The facts, as I've read them (Research done from the Washington Post):

Virginia, of course, tried a high-profile measure several months ago to take a minute of silence each day in schools for "prayer or silent meditation." This was struck down by the Supreme Court as un-Constitutional. However, the brief that they submitted indicated that "a less clumsy effort to disguise the intent of prayer" would win their approval.

There has been, as of yet, no follow-up by Virginia's state legislature to draft a new bill.

It seems that the Supreme Court will strike down any bill requiring enforced silence for a reason that is obviously prayer. Tihs would probably include most bills pushed hard by lobbyists for school prayer, or drafted by legislators who openly support prayer.
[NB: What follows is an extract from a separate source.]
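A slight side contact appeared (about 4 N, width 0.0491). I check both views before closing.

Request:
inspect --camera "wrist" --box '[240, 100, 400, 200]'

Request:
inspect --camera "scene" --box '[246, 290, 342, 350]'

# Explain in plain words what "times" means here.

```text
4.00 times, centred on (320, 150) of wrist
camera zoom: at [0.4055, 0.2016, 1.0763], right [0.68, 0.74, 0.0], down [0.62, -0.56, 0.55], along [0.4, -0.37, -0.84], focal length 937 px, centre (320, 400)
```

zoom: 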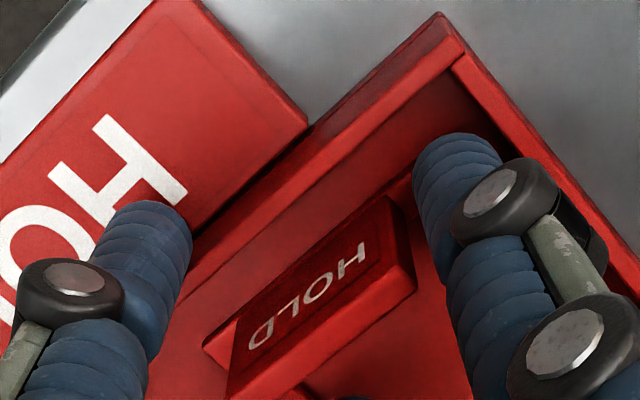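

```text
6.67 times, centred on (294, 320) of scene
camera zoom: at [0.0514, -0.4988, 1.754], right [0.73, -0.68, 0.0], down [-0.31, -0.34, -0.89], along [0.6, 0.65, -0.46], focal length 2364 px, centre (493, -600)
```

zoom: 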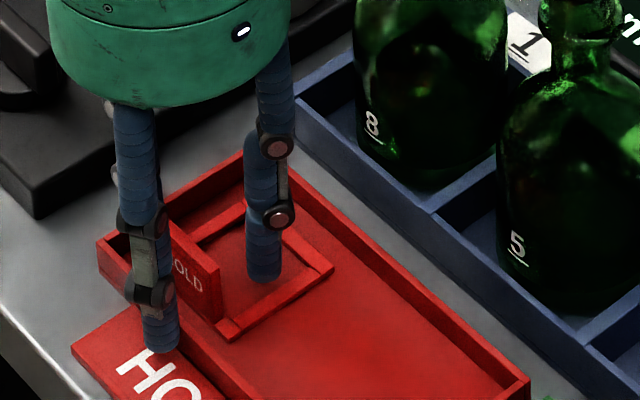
However, keep in mind that there has not yet been a wide-ranging ruling by the Court yet. Each case involving school prayer has been taken and ruled on in an individual manner, with the decision not having any wider effect. This would indicate that the official stance of the Court is that if any student objects to a prayer in school enough to file a lawsuit, that the prayer must be stopped; but prayers in school are otherwise acceptable.

This leaves wide leeway open for both sides of the debate. The most likely outcome is that the Court will continue to rule individual cases. The one chance that this could change will come in a large case where one side risks losing the case to challenge/uphold the very Constitutionality of officially sanctioned prayer in school.